# [Dataset content]
┌──

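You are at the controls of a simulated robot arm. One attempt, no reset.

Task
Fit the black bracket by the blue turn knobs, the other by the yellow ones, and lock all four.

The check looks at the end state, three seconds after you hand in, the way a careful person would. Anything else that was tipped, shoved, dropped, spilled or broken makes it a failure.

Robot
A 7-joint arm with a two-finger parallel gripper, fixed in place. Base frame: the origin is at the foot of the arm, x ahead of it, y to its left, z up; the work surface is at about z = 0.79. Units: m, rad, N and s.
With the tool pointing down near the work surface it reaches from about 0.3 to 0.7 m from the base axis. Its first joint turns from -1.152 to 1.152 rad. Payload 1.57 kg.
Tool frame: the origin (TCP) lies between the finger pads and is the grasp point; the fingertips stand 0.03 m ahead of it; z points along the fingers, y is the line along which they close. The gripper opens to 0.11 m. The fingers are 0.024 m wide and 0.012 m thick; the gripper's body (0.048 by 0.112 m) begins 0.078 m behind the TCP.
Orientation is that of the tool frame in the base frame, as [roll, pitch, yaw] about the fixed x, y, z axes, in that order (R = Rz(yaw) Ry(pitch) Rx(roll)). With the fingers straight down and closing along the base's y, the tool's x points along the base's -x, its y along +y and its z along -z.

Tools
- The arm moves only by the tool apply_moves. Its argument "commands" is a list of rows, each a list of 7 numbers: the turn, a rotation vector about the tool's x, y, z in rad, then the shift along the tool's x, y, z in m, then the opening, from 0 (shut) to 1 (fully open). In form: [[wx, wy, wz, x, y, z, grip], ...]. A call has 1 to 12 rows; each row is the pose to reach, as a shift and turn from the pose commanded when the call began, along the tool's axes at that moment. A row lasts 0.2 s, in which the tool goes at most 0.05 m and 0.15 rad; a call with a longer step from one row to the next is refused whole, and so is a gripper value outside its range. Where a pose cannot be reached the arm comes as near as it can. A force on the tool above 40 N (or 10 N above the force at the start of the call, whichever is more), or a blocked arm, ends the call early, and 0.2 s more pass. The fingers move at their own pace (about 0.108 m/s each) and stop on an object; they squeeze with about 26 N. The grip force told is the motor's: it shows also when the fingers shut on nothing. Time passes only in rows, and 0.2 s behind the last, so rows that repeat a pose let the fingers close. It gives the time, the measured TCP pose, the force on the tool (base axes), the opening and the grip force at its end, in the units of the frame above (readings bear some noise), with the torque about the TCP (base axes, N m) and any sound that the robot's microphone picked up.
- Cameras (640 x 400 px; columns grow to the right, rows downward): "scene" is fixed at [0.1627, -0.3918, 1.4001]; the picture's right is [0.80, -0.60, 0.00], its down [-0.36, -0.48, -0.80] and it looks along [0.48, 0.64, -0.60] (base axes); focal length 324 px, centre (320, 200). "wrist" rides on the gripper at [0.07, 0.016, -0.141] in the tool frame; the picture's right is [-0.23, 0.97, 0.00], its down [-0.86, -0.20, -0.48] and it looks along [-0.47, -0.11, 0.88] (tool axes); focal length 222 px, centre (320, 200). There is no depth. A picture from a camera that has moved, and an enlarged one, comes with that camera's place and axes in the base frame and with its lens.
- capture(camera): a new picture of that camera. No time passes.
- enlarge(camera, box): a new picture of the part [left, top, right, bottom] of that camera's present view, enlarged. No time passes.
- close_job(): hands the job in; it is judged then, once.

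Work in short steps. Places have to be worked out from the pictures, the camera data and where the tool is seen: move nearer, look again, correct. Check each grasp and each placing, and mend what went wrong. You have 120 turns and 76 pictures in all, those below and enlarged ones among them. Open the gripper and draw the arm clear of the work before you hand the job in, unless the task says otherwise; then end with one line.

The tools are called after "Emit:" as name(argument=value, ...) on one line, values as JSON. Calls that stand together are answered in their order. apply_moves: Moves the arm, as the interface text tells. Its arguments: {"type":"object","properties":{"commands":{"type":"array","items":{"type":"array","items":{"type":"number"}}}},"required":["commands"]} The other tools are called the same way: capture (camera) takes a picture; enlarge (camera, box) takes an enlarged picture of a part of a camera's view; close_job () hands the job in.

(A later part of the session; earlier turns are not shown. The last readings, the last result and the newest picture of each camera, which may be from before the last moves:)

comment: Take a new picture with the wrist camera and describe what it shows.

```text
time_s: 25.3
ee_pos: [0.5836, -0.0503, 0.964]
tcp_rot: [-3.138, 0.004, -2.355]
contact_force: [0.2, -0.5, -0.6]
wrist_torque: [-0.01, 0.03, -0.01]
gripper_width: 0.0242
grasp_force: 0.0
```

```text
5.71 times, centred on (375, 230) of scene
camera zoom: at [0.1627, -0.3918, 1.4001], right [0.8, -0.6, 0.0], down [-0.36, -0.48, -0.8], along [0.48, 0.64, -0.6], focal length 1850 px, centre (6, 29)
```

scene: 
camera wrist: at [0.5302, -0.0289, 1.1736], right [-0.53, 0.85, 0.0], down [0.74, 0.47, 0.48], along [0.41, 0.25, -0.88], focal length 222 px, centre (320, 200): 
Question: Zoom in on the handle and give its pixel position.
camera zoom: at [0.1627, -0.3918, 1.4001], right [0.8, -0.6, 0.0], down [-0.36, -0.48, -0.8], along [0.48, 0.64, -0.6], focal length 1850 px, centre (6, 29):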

└──

# [Objective]
Repeat, unchanged, every line from the one that contains "- capture(camera): a" to the one that contains "- close_job(): hands", including both, and no other line. Give them as a numbered list, with blank lines left out.

# [Finished answer]
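1. - capture(camera): a new picture of that camera. No time passes.
2. - enlarge(camera, box): a new picture of the part [left, top, right, bottom] of that camera's present view, enlarged. No time passes.
3. - close_job(): hands the job in; it is judged then, once.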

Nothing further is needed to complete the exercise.